Having been part of the New York art world in the 1970s, I doubt Close’s behavior was unique or even the worst. Sexual harassment, sexual exploitation, emotional abuse, and quiet efforts to derail women’s careers felt like background noise. This is not an excuse. It was a battlefield, and many women carried the scars forward.
ANTISEMITISM AND THE DRYFUS FAULT LINE
Dégas
The Dreyfus Affair split the Impressionists. Degas moved hard anti-Dreyfus—contemporaries, including Pissarro, called him a “ferocious anti-Semite,” a reading traced through his press diet and broken friendships (see Tablet and this survey that builds on Linda Nochlin’s work, Creating the Modern). Renoir is messier but hardly neutral; letters and accounts around exhibitions show both anti-Dreyfus positions and antisemitic digs, even as he had cordial ties to some Jewish patrons (see Shapell).
PICASSO, BRIEFLY
In 1927, Picasso—45 and married—began a secret relationship with Marie-Thérèse Walter, 17. Françoise Gilot’s memoir and later interviews describe a pattern of coercive control and abuse; museums and critics increasingly foreground that history when they present the work (see this obituary).

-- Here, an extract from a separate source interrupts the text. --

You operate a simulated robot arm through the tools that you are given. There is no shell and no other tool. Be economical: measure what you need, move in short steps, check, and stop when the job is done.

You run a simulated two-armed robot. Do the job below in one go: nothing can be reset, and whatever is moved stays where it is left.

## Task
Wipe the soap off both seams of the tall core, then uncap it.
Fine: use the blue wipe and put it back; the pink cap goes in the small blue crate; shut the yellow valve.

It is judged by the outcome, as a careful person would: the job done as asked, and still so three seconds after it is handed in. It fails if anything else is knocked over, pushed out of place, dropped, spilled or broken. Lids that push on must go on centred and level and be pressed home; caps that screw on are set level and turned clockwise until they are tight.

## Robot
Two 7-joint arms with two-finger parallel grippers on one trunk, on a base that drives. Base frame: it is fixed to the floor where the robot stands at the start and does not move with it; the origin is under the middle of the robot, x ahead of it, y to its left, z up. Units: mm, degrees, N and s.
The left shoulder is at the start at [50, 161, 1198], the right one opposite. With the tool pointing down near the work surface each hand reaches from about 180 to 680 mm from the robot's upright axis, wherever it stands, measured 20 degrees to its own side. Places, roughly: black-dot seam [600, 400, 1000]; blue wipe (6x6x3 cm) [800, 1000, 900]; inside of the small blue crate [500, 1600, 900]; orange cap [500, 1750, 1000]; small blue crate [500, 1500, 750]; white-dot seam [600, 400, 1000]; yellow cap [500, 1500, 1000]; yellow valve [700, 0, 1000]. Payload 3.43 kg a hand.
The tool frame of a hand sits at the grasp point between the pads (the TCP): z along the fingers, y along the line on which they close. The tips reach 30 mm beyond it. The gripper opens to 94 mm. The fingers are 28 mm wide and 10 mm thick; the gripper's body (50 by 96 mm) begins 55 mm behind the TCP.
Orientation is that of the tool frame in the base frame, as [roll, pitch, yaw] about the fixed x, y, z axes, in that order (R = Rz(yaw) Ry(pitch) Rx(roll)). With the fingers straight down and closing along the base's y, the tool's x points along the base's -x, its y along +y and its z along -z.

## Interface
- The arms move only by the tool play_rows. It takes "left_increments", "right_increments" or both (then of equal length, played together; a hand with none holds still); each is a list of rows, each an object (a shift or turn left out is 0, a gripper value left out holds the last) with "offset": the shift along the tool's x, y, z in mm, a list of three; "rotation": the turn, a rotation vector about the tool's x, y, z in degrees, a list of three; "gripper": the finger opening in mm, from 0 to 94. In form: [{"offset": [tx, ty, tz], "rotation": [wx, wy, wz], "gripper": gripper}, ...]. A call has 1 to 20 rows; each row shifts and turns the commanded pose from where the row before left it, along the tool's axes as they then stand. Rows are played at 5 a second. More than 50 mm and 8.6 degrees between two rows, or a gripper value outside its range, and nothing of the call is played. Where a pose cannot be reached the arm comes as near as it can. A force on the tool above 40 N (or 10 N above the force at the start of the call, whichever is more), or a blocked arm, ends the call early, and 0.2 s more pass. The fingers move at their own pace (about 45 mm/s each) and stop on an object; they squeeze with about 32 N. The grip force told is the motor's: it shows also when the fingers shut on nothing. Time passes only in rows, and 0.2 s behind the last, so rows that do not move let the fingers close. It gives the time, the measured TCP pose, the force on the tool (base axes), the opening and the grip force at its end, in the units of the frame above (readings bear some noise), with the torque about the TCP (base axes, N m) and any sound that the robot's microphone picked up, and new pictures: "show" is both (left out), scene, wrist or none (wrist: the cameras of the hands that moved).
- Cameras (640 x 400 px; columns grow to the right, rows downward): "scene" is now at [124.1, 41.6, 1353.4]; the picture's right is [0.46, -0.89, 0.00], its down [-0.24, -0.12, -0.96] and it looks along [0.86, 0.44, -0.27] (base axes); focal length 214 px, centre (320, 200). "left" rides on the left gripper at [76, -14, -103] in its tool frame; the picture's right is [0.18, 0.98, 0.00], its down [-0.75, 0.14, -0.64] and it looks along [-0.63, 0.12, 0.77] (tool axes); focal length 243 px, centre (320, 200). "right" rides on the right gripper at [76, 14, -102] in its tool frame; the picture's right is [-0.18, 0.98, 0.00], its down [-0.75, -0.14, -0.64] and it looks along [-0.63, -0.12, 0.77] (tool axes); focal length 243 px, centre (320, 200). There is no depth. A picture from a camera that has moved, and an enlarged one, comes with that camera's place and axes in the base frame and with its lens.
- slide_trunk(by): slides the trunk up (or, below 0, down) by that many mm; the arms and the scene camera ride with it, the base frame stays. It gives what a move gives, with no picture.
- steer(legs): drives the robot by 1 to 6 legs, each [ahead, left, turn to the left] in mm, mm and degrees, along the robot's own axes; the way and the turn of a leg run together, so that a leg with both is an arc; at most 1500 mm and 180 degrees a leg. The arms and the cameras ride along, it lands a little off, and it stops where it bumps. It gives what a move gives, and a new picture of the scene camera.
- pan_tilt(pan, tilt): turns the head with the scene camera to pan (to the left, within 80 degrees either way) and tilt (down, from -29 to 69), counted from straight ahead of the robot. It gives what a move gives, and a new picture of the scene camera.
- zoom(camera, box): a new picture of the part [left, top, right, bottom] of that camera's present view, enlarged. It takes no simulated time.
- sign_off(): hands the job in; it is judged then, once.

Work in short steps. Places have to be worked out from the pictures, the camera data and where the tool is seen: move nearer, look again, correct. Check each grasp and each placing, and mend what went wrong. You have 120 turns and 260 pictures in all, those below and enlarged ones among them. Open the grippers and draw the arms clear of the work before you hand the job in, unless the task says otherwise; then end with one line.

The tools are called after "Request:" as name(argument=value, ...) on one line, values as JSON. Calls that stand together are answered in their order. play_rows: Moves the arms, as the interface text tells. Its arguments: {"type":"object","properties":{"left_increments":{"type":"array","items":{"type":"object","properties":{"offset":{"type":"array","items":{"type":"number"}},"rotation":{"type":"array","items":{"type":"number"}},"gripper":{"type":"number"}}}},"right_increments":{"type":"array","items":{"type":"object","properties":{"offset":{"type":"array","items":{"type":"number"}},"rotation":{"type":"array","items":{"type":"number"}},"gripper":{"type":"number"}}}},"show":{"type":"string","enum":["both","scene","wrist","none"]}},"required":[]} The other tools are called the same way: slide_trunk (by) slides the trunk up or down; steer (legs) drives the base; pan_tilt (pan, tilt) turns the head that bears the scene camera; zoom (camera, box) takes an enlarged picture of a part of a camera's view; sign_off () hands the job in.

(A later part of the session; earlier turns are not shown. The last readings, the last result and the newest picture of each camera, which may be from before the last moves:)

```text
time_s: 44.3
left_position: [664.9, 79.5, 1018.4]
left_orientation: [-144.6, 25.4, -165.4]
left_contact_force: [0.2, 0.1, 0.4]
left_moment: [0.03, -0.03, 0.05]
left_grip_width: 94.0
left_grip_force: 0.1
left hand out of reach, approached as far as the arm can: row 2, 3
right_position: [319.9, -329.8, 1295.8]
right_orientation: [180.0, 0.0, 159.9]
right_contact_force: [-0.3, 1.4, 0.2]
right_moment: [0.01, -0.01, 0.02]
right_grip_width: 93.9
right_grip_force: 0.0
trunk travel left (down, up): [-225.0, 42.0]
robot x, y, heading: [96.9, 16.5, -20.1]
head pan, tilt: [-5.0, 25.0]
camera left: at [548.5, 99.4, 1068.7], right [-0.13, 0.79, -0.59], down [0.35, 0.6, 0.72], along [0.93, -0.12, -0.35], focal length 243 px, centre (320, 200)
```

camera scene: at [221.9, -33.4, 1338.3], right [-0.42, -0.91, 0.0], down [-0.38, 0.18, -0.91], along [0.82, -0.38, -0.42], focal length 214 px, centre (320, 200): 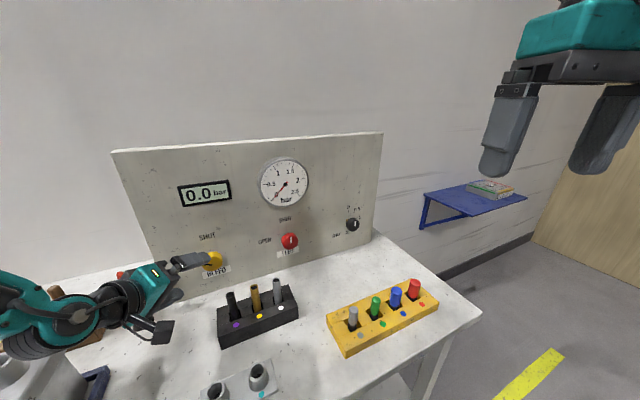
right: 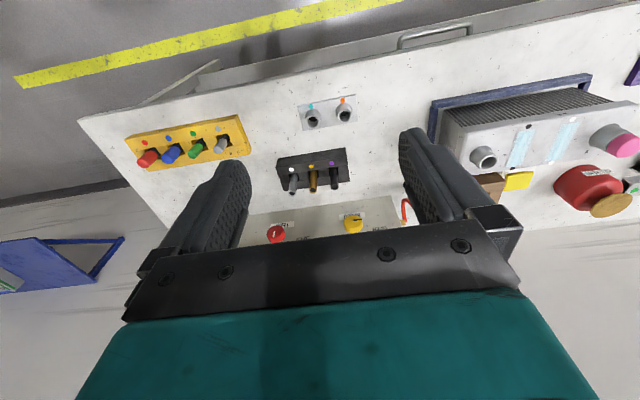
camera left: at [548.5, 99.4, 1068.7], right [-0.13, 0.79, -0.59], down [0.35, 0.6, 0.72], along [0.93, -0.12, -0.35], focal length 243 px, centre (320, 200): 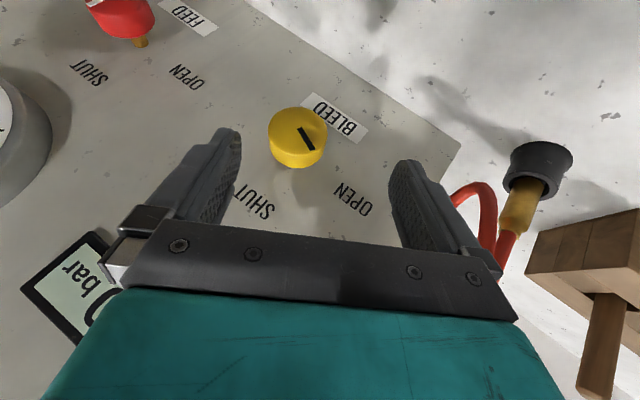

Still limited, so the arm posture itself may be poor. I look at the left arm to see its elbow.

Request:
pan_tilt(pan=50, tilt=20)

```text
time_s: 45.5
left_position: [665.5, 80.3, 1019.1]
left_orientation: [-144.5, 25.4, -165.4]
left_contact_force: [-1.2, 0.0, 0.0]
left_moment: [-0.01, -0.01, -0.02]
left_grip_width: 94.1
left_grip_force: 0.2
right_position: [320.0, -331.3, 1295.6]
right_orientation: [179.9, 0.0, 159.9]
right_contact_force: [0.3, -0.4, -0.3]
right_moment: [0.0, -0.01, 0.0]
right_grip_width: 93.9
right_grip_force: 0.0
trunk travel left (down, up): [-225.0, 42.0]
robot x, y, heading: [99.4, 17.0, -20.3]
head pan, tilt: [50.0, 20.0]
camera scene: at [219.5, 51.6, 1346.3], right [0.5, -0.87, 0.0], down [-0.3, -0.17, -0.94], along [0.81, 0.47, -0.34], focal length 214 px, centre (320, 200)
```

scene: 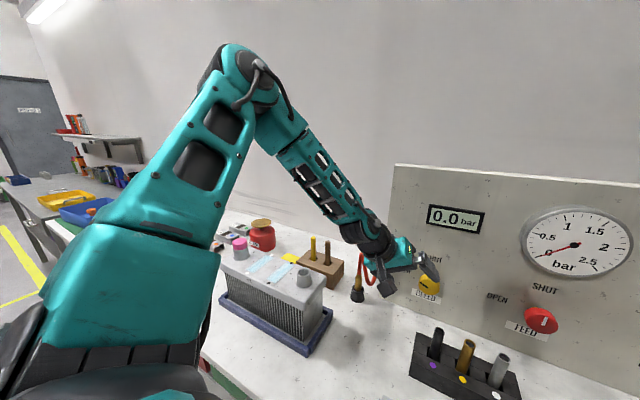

THE CHARLOTTE SALOMON SHOCK
Charlotte Solomon
Not a “monster-artist,” but a contradictory life: Charlotte Salomon left a 35-page letter describing poisoning her abusive grandfather in 1942—many scholars read it as a confession, others as a hybrid testimony aligned with Life? or Theatre?. Either way, it reframes the work’s proximity to family suicide and wartime terror.
WHERE I LAND (for now)
I don’t want euphemism. I don’t want erasure. I can acknowledge unforgivable acts and still argue the work belongs in public, framed honestly. I don’t want the truth whitewashed, and I don’t want the art erased. The real discipline is holding contradictory facts in your head without sanding them down, letting the discomfort do its work.